Joshua Henkin is the author of the New York Times Notable book Matrimony. Read my review (and enter to win a copy) at 5 Minutes for Mom. Download a book group guide or invite him to participate in your group HERE. This essay first appeared at Books on the Brain. This is an excerpt, so go there to read even more.
These days, when my four-year-old daughter sees me putting on my coat, she says, “Daddy, are you going to a book group or just a reading?” My daughter doesn’t really know what a book group is, but in that phrase “just a reading” she has clearly absorbed my own attitude, which is that, given the choice between giving a public reading and visiting a book group, I would, without hesitation, choose the latter.
I say this as someone who has never been in a book group (I’m a novelist and a professor of fiction writing, so my life is a book group), but I am really part of a broader phenomenon, which is that publishers—and authors—are beginning to recognize the incredible clout of book groups. I recently was told that an estimated five million people are members of book groups, and even if that estimate is high, there’s no doubt that book groups have the power to increase a novel’s sales, often exponentially. I’m talking not just about Oprah’s book group, but about the web of book groups arrayed across the country that communicate with one another by word of mouth, often without even realizing it.

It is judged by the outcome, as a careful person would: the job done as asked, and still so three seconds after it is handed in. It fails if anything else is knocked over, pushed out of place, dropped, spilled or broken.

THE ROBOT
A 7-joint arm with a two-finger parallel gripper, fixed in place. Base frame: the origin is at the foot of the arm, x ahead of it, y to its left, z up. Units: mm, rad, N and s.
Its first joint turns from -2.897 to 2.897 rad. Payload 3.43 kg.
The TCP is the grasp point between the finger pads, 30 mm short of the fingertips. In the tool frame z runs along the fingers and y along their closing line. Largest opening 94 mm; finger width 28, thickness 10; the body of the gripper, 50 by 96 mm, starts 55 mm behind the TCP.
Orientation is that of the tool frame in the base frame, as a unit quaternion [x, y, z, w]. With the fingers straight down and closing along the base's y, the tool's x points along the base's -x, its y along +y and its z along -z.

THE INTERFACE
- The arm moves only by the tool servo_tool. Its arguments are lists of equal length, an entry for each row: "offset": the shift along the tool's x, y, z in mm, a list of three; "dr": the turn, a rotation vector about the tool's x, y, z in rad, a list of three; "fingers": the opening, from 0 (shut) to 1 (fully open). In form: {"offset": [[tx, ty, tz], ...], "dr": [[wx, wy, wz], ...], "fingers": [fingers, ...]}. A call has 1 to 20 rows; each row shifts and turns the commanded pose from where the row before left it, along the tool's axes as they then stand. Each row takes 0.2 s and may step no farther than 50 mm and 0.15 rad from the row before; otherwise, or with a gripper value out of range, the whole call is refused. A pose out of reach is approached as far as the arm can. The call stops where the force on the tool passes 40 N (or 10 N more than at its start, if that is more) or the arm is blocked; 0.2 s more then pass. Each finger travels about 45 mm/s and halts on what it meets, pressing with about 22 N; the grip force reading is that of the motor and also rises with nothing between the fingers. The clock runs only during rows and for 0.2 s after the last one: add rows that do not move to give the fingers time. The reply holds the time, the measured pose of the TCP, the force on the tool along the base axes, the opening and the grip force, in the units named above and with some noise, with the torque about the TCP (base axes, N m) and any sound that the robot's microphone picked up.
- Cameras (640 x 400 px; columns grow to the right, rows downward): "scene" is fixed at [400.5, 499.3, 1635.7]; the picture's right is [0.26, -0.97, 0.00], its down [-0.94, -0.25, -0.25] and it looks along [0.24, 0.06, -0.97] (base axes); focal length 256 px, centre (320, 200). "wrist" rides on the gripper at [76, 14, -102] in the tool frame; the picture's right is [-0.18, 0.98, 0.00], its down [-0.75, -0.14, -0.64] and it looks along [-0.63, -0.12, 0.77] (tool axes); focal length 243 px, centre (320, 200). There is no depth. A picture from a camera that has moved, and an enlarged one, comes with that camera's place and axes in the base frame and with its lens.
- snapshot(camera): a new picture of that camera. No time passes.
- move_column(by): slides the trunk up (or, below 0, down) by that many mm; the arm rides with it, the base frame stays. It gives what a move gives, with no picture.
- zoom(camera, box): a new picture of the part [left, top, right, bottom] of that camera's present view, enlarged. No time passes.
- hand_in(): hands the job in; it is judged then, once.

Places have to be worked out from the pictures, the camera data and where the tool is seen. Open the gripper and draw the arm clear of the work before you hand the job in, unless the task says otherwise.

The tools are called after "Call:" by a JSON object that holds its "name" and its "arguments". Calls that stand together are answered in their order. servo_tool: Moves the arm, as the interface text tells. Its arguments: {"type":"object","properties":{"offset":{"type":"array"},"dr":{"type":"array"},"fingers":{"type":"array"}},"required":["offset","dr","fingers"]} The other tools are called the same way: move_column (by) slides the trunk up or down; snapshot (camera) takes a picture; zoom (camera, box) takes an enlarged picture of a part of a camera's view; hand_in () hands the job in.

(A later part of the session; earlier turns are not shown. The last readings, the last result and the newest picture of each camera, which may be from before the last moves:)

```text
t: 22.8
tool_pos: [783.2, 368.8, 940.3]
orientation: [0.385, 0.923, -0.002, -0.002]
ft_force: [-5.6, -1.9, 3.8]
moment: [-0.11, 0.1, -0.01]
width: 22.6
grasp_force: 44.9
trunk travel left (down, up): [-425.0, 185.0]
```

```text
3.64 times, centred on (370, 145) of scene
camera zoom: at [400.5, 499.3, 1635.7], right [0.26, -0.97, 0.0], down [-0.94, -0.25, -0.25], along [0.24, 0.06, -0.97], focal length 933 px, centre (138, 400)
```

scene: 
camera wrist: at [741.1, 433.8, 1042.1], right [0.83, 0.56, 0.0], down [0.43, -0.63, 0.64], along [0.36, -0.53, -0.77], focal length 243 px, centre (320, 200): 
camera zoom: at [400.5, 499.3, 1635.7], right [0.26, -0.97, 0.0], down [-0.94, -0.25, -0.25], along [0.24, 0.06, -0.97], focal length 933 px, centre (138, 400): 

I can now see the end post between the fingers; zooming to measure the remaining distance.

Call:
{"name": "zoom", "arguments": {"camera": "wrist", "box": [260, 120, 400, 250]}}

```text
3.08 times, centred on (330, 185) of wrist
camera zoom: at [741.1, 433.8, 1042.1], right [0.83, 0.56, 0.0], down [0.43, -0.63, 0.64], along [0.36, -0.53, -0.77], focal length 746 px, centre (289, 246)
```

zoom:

I make no bones about this: I participate in book group discussions of Matrimony in order to sell more copies of my book. But there’s a paradox here. On several occasions, I’ve driven over four hours round-trip to join a book group discussion. You add enough of these trips together and it’s not surprising that my next novel, which was due at the publisher last month, is nowhere near complete. I have spent the last year publicizing Matrimony as a way of furthering my writing life (writers need to sell books in order to survive), and yet what I love to do most—write—has had to be placed on hold.
I say this without a trace of resentment. I lead a charmed life. I get to write novels and have other people read them, and if I, like most writers, need to do more than was once required of us to ensure that people read our books then so be it. And in the process, thanks to book groups, I’ve had the pleasure of meeting far more readers than I could have imagined and have learned a lot more than I expected.
So I want to speak up on behalf of book groups, and to offer a few cautions, and a few hopes. First the good news. From coast to coast and in between, I’ve found a huge number of careful readers from all ages and backgrounds who have noticed things about my novel that I myself hadn’t noticed, who have asked me questions that challenge me, and who have helped me think about my novel (and the next novel I’m working on) in ways that are immensely helpful. I’ve certainly learned more from book groups than from the critics, not because book group members are smarter than the critics (though often they are!), but because there’s more time for sustained discussion with a book group, and because for many people the kind of reading they do for a book group marks a significant departure from the rest of their lives, and so they bring to the enterprise a great degree of passion.
Which leads me to my hopes, and my cautions. First, where are all the men? True, my novel is called Matrimony, but men get married too, at more or less the same rate as women do. Yet my experience has been that women read fiction and men read biographies of civil war heroes. And women join book groups and men don’t. Yet those few co-ed book groups I’ve attended have been among the most interesting. And if, as seems to be the case, book groups have led to an increase in reading in a culture that otherwise is reading less and less, it would be nice to see more men get in on the act.
Second, if I were allowed to redirect book group discussions, I would urge the following. Less discussion about which characters are likable (think of all the great literature populated by unlikable characters), less of a wish for happy endings (Nothing is more depressing than a happy ending that feels tacked on, and there can be great comfort in literature that doesn’t admit to easy solutions, just as our lives don’t), less of a wish that novels make arguments (Readers often ask me what conclusions Matrimony draws about marriage, when the business of novels isn’t to draw conclusions. That’s the business of philosophy, sociology, economics, and political science. The business of the novelist is to tell a story and to make characters come sufficiently to life that they feel as real to the reader as the actual people in their lives.) But this is all part of a longer and more complicated discussion—perhaps one we can have in a book group!
Rebekah says
What a great look into what it’s like for an author to have others reading his book. I especially appreciate what Mr. Henkin notes, “book groups have led to an increase in reading in a culture that otherwise is reading less and less”. I couldn’t agree more – go join a book group!
Christina (Endnotes) says
Thank you for posting this excerpt. I will click over to Books on the Brain to read the essay in its entirety.